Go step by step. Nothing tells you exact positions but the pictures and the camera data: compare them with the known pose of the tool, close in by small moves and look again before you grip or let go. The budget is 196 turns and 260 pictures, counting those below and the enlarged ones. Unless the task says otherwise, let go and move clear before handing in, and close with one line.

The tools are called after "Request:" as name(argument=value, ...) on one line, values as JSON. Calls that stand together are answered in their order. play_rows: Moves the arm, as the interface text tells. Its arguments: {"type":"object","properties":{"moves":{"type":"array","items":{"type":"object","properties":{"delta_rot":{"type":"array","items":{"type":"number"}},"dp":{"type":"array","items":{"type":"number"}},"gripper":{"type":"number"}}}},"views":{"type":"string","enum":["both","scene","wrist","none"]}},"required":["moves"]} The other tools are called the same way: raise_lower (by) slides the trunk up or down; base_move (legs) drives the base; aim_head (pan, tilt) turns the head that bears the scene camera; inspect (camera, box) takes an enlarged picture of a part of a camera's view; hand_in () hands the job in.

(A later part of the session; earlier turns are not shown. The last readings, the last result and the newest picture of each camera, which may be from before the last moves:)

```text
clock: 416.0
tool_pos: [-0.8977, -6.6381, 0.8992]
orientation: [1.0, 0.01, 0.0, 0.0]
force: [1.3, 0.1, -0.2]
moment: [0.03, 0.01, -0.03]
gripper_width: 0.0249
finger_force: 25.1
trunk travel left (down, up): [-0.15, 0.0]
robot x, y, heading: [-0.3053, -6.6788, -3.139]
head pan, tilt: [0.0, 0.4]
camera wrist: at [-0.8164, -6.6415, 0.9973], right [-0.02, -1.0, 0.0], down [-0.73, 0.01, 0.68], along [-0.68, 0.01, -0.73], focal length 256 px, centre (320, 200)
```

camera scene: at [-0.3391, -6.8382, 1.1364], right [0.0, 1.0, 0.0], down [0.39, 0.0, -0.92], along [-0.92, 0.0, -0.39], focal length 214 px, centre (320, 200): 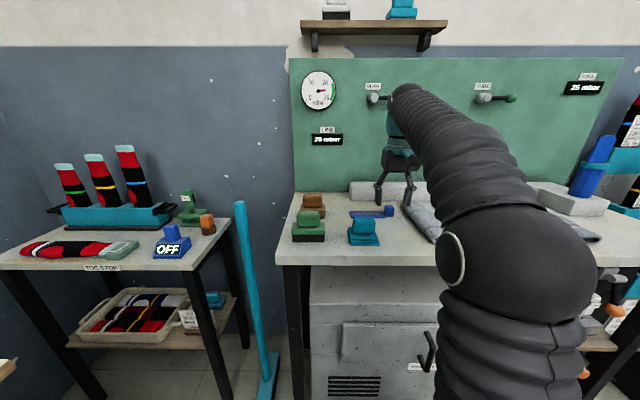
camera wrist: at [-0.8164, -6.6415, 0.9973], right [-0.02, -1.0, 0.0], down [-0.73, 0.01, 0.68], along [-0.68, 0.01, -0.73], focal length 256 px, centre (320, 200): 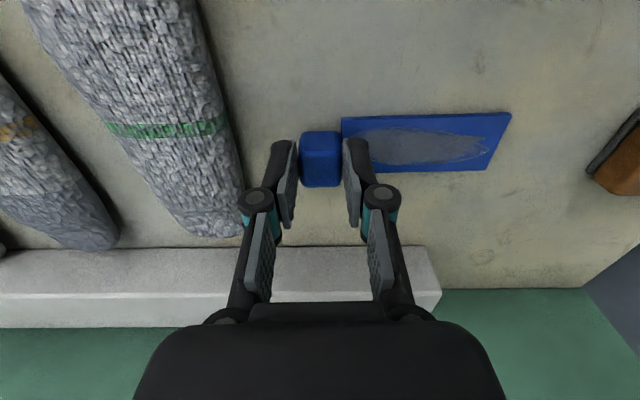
----------
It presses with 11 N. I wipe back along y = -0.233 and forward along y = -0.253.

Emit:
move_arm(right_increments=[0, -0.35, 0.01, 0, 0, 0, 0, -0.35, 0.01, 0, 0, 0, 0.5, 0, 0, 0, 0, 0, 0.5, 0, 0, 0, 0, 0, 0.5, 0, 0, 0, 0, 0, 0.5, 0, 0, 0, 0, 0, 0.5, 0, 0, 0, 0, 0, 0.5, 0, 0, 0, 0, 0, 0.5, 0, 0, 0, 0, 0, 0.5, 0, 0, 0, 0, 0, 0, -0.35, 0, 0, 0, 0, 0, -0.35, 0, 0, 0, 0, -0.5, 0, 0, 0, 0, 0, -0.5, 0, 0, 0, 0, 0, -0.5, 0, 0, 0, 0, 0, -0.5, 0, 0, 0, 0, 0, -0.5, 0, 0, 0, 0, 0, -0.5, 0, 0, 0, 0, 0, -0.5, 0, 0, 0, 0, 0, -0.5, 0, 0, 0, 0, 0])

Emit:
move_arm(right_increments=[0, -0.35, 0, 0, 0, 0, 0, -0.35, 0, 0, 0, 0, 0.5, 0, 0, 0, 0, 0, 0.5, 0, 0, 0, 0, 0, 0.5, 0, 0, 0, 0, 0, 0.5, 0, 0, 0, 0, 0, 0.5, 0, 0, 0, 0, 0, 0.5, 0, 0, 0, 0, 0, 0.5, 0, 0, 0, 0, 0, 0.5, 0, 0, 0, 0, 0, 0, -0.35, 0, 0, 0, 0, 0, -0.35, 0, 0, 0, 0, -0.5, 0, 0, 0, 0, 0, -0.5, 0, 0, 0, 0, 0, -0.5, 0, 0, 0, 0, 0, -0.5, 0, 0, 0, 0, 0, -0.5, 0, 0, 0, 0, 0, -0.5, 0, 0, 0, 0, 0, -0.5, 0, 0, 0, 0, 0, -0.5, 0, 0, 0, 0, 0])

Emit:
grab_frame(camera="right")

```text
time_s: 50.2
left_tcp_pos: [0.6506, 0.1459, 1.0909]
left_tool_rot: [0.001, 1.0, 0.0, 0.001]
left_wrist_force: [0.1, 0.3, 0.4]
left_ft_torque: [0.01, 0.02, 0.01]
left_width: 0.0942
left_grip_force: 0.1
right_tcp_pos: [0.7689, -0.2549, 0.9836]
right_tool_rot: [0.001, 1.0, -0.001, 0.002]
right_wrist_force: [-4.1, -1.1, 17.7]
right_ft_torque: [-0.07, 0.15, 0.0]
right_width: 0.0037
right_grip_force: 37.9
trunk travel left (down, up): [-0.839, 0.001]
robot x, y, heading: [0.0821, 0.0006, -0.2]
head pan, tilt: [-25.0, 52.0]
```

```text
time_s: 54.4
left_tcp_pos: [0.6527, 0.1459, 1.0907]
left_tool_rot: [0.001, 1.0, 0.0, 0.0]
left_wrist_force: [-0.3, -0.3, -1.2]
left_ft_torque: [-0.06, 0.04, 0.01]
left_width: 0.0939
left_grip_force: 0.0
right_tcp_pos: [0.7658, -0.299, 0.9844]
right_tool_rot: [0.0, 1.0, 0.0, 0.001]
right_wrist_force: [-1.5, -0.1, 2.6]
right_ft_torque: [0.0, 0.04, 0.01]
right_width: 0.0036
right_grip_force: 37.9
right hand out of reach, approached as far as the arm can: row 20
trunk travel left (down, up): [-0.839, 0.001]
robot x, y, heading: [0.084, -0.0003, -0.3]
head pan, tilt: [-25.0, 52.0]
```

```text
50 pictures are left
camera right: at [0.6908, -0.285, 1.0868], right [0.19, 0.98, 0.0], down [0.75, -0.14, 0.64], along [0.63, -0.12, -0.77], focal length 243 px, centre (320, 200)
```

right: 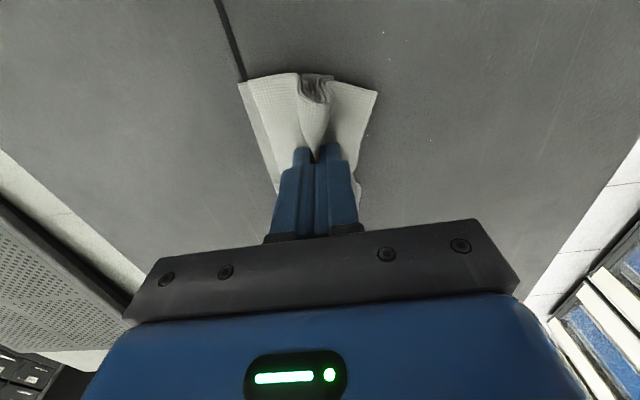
----------
> **GIVEN TASK**:
Where a line in the entries holds the word "before", copy that line.

> **RESPONSE**:
Go step by step. Nothing tells you exact positions but the pictures and the camera data: compare them with the known pose of the tool, close in by small moves and look again before you grip or let go. The budget is 196 turns and 260 pictures, counting those below and the enlarged ones. Unless the task says otherwise, let go and move clear before handing in, and close with one line.
(A later part of the session; earlier turns are not shown. The last readings, the last result and the newest picture of each camera, which may be from before the last moves:)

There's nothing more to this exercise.